A cooling tower is a machine that redirects excess heat into the earth’s atmosphere through the direct meeting of air and water. Known as evaporative cooling, this operation is intended to bring as much water as possible into contact with as much free-flowing air as possible.
The process involves pumping industrially heated water into the cooling tower by means of water lines. The warm water is sprayed through nozzles onto patches of fill media. The absorptive material slows down the water flowing through the tower while exposing the maximum amount of the water’s surface area to the air. While the water passes through, it comes into direct contact with air that is being drawn through the equipment by an electrically powered fan.
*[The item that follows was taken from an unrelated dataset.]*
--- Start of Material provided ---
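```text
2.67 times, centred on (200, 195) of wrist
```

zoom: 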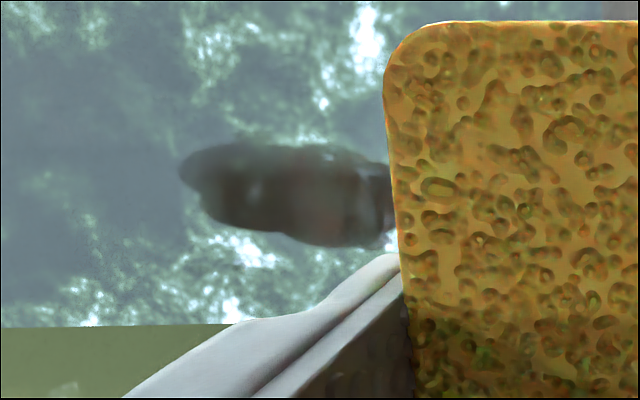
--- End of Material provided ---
When the air meets the water, a small portion of it evaporates, which lowers the temperature of the liquid. Now cooled, this water is circulated back into the condenser or other machinery where it soaks up heat. It is then recirculated through the tower for cooling just as before. There are various types of cooling towers that utilize different methods to cool water.
Cooling towers come in a variety of different sizes and types, and certain applications require specific kinds of towers. Knowing the different types available, as well as their strengths and disadvantages, is essential when maintaining this equipment.
There are two primary types of cooling towers: Direct, or open circuit, and indirect, or closed circuit. A direct cooling tower is an encased structure that internally distributes the heated water streaming into it over the fill material. In these towers, the water must be directly exposed to the air in order for evaporative cooling to occur.
An indirect cooling tower, on the other hand, requires no direct contact between the air and the water being cooled. The water that is being cooled flows through a closed circuit and does not come into direct contact with the atmosphere or the recirculated external water.
Cooling towers can be further classified by which direction the air and water flows through them, and by how the air is propelled through them. Crossflow and counterflow units are the most popular types of these towers in terms of directional air/water flow. Forced and natural draft units are the most prevalent types with regard to how the air gets circulated.
In crossflow cooling towers, the in-flowing air passes horizontally through the fill media and across the water as it flows downstream from the upper distribution reservoirs.
In counterflow cooling towers, the in-flowing air is pushed vertically up through the material. This movement is in opposition to the downward flow of the water as it exits the tanks above.
Forced, or mechanical draft, cooling towers use a mechanized force such as an electrical fan to push air into the tower. Natural draft cooling towers utilize the rising of warm air, along with a high chimney, to move air throughout the tower via natural means.